Exercise requirements:
Restate, exactly and only, the lines from the first through the line containing "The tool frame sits".

Collected data:
>> START

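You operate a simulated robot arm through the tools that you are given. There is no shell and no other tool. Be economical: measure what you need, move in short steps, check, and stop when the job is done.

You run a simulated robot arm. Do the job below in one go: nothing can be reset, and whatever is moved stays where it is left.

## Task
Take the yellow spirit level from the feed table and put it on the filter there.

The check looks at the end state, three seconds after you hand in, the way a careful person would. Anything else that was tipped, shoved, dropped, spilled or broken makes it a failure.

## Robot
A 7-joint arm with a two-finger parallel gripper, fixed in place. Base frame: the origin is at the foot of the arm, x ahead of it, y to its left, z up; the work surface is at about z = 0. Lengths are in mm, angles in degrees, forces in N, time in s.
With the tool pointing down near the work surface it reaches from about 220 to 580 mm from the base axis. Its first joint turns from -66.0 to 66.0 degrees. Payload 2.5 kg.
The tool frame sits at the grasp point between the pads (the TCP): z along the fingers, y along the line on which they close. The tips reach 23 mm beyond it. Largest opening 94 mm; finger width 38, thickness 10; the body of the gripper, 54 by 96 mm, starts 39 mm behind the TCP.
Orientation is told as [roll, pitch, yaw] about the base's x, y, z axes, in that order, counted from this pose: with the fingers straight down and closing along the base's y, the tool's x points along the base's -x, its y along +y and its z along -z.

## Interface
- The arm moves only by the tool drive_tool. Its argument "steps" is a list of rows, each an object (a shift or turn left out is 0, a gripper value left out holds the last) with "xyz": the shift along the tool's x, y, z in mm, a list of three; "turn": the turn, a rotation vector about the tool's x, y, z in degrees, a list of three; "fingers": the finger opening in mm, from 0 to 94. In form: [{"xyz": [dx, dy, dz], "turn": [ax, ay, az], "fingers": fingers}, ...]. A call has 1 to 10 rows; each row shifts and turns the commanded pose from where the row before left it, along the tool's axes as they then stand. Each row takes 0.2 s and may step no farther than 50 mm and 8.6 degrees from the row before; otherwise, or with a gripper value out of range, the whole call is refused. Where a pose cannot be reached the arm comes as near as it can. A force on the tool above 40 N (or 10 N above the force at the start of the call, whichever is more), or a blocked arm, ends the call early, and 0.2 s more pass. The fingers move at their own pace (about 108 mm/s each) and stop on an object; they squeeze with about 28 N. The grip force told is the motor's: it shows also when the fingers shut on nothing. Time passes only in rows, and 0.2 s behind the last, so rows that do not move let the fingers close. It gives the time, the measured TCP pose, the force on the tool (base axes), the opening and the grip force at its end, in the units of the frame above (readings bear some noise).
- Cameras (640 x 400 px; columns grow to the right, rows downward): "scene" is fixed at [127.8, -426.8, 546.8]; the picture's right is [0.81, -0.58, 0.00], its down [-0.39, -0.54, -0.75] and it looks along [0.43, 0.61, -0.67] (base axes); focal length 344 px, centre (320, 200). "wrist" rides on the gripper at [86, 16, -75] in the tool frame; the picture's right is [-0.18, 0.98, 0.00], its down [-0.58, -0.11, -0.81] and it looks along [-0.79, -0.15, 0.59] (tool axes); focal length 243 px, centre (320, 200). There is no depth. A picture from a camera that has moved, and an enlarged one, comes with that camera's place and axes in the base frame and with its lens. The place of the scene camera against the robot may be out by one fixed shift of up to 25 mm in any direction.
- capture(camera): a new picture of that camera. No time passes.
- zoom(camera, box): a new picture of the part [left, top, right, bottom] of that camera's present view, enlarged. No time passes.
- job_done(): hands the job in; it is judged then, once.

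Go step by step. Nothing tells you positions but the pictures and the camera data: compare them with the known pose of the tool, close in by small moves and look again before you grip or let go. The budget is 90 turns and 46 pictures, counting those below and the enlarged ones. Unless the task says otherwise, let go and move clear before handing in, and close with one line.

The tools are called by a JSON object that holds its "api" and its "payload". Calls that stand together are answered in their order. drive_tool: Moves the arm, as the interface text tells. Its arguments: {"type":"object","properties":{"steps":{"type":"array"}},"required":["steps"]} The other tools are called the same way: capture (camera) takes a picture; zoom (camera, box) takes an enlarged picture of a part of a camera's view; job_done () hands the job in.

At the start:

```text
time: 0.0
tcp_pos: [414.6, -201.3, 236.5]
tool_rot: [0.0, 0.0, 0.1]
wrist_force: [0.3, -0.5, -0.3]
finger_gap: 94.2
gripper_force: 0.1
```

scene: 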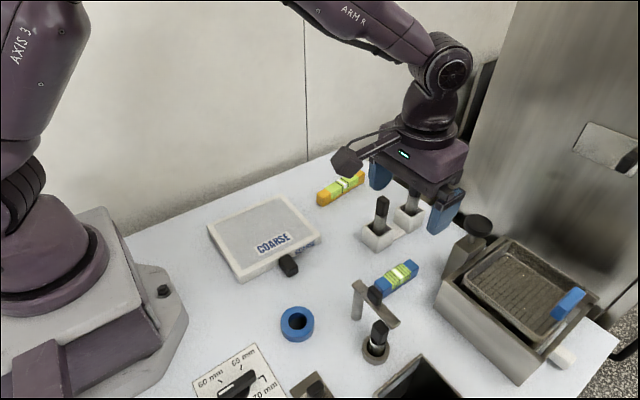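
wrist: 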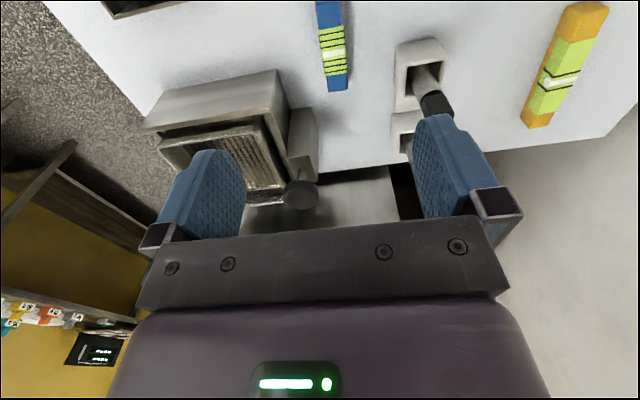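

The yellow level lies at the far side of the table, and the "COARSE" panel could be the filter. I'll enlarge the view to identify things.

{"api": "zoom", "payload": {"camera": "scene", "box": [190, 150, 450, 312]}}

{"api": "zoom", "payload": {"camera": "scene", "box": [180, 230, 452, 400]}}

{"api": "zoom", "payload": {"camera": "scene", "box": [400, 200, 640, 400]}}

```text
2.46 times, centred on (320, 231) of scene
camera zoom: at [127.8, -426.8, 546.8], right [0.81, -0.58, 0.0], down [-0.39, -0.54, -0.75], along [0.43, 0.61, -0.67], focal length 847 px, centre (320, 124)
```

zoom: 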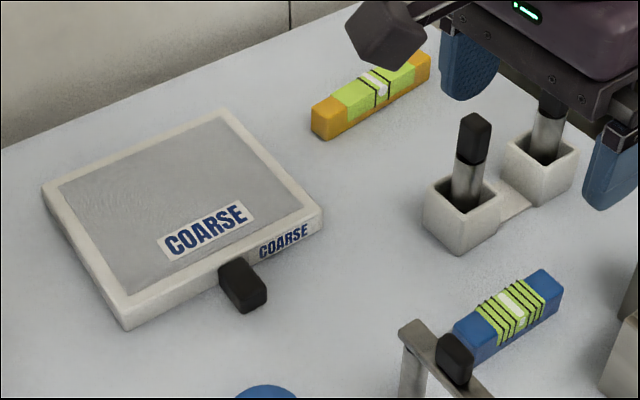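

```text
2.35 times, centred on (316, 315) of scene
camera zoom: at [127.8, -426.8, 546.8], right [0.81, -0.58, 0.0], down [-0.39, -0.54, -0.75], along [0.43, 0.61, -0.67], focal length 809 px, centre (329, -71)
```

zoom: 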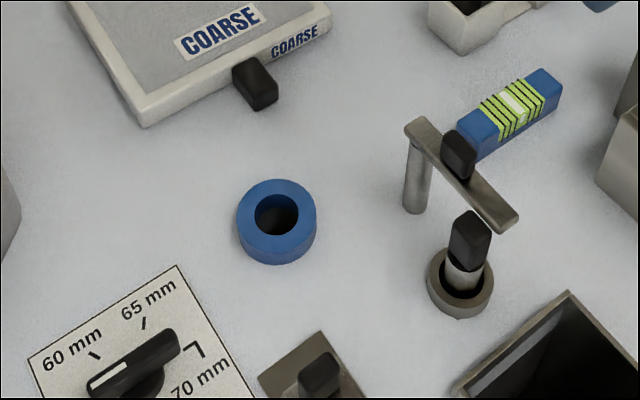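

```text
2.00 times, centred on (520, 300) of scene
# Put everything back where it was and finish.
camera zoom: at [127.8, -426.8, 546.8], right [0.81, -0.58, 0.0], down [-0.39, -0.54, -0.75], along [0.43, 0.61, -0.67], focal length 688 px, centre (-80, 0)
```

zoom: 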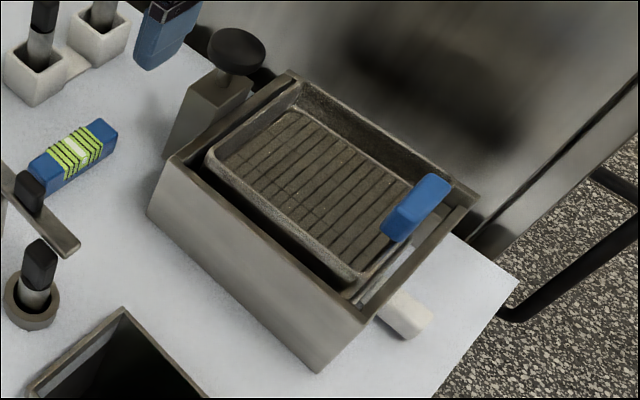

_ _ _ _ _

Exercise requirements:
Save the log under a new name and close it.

>> END

Written response:
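You operate a simulated robot arm through the tools that you are given. There is no shell and no other tool. Be economical: measure what you need, move in short steps, check, and stop when the job is done.

You run a simulated robot arm. Do the job below in one go: nothing can be reset, and whatever is moved stays where it is left.

## Task
Take the yellow spirit level from the feed table and put it on the filter there.

The check looks at the end state, three seconds after you hand in, the way a careful person would. Anything else that was tipped, shoved, dropped, spilled or broken makes it a failure.

## Robot
A 7-joint arm with a two-finger parallel gripper, fixed in place. Base frame: the origin is at the foot of the arm, x ahead of it, y to its left, z up; the work surface is at about z = 0. Lengths are in mm, angles in degrees, forces in N, time in s.
With the tool pointing down near the work surface it reaches from about 220 to 580 mm from the base axis. Its first joint turns from -66.0 to 66.0 degrees. Payload 2.5 kg.
The tool frame sits at the grasp point between the pads (the TCP): z along the fingers, y along the line on which they close. The tips reach 23 mm beyond it. Largest opening 94 mm; finger width 38, thickness 10; the body of the gripper, 54 by 96 mm, starts 39 mm behind the TCP.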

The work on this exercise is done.